Mais la prise de décision par le politique ne peut être l'expression désordonnée de tous les points de vue. Elle doit  être l'aboutissement d'un processus admis par tous avec ses règles, ses contraintes et ses hièrarchies. D'où la nécessité d'organiser à côté de l'élu et dans le but de l'éclairer  ces rencontres de « spécialistes » et de« profanes » dont la mission est de lui proposer des réponses dans les domaines scientifiques et techniques de plus en plus complexes et que lui seul ne peut plus appréhender. Il faut pour cela que les participants se sentent dans un climat de respect mutuel. Il importe aussi que ceux qui n'y participent pas se reconnaissent chez ceux qui y participent.

 

Nous ne traiterons pas ici de la légitimité des participants au débat. Cela va  du tirage au sort des personnes à la sélection d'organisations dont l'expression  représente les courants d'opinions significatifs. La réponse doit être appropriée à la spécificité de chacun des espaces de débat avec le  souci constant de permettre l'expression de tous les points de vue.

 

Force nous est de constater que contrairement à d'autres pays comme les pays du nord de l'Europe, la France a pris du retard  dans ce domaine et  on ne peut  s'empêcher de penser que la distance qui est maintenue dans notre pays entre les élus et les citoyens n'est pas sans liaison avec ce retard. Pensons aux fastes de la république, comparons Matignon au 10 Downing Street! Ségolène Royal l'a très bien compris et son comportement proche des citoyens perturbe encore nombre des élus et des citoyens qui n'ont pas dépassé la forme monarchique du respect.
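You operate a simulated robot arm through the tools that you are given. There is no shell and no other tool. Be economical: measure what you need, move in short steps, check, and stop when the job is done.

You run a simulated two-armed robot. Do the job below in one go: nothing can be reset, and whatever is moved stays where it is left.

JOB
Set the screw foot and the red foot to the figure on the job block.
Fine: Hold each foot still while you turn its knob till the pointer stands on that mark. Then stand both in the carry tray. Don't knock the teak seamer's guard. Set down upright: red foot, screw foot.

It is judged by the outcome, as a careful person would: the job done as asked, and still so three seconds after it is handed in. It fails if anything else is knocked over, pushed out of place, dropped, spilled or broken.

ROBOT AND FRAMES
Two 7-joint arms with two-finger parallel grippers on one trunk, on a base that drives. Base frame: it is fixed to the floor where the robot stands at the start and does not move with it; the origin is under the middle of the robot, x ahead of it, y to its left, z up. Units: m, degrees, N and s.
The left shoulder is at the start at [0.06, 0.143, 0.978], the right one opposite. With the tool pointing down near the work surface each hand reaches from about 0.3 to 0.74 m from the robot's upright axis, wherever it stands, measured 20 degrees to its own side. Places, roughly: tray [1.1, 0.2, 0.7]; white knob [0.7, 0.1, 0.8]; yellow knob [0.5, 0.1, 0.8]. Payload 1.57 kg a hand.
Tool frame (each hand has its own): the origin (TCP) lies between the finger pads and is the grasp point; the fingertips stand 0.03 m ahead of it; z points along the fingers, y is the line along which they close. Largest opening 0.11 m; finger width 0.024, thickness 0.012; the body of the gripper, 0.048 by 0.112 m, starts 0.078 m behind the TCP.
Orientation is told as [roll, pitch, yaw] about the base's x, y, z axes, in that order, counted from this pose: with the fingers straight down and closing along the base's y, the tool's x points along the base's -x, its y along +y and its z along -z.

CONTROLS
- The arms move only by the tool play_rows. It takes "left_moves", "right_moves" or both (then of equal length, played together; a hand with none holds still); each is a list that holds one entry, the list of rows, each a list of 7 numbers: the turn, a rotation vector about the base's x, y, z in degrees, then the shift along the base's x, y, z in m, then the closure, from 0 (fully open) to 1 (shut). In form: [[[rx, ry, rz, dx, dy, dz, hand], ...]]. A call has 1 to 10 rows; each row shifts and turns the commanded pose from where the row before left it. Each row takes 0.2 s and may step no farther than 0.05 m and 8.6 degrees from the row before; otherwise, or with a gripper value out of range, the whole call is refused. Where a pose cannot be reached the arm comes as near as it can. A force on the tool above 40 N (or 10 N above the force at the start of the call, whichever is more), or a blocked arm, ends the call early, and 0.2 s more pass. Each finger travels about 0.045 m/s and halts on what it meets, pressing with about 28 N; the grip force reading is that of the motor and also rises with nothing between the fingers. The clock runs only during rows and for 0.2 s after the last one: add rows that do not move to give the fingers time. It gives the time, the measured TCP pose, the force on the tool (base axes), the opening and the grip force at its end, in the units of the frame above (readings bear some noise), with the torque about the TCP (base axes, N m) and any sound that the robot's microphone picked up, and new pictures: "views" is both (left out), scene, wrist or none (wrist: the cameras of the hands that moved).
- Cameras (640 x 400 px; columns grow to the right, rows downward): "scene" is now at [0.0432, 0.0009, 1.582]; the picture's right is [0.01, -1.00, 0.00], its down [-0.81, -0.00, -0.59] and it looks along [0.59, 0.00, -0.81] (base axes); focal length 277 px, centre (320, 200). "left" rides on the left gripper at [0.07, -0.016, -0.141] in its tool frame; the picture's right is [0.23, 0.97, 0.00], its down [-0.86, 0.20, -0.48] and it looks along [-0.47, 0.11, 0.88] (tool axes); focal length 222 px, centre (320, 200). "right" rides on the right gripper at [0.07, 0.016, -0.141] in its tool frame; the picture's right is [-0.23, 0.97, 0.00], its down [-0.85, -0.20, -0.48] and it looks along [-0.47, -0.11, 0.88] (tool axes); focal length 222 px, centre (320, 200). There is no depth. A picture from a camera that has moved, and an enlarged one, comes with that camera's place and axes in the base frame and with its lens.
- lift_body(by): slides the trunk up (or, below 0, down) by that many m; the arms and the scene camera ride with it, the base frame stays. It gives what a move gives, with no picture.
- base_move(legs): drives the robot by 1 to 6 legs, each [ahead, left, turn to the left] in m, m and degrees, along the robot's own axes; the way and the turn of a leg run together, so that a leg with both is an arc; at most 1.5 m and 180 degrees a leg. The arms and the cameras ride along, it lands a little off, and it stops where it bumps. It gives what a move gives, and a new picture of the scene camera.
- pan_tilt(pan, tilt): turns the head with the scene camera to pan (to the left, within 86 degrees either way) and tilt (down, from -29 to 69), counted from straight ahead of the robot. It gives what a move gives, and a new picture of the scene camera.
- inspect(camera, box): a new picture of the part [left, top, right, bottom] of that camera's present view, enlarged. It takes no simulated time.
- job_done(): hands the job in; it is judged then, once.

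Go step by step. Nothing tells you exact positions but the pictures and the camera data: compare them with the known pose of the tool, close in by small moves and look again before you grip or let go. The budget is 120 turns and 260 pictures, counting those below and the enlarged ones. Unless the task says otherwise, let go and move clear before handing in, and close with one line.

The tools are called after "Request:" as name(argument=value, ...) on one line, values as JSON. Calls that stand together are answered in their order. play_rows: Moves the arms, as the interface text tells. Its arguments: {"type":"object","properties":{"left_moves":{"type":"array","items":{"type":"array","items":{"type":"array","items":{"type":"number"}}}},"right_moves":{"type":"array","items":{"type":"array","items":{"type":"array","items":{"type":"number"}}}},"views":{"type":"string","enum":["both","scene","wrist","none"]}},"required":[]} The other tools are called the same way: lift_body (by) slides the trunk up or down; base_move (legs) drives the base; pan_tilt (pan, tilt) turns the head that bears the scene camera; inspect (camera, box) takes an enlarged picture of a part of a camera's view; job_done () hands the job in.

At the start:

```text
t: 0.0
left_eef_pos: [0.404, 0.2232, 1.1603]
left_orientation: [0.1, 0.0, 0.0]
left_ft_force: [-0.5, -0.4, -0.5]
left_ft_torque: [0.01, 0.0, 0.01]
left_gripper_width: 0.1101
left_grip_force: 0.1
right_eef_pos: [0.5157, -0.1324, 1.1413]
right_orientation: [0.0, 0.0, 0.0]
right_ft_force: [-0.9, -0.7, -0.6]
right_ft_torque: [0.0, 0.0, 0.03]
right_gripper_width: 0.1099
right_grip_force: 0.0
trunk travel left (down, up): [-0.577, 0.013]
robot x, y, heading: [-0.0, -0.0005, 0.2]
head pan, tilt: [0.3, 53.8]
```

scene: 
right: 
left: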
Il en est de même dans les entreprises où encore trop souvent, même si cela évolue dans le bon sens, patrons et salariés ont un comportement de type « lutte des classes » contrairement aux entreprises anglo saxones ou le climat est  plus « coopératif». La démocratie participative a dans le domaine de l'entreprise moderne aussi un grand rôle à jouer.

 

En conclusion, face à la complexité des questions qui sont posées à l'humanité (énergie, agriculture, OGM, changements climatiques, nanotechnologies...) la Démocratie a besoin à côté de son expression traditionnelle qui est la démocratie représentative (la démocratie par délégation) d'une autre forme d'expression dite « participative » ou « délibérative » comme disent les américains. Loin de s'opposer, les deux expressions sont complémentaires. L'une ne peut fonctionner sans l'autre.

La facette participative de la démocratie est nouvelle. A moins de s'égarer vers des dérives dramatiques (manipulation de l'opinion), elle a besoin de conditions extrêmement rigoureuses ( délimitation des sujets, des participants...) qui font que sa mise en oeuvre est couteuse en temps . Mais le gain est  considérable en terme de qualité de décision et  d'adoption par les « usagers ». Ce qui permet au bout du compte de regagner largement le temps initialement consommé.

Nous ajouterons que cette démarche est nouvelle, et qu'il convient d'avoir face à son expérimentation  la prudence et l'humilité du chercheur.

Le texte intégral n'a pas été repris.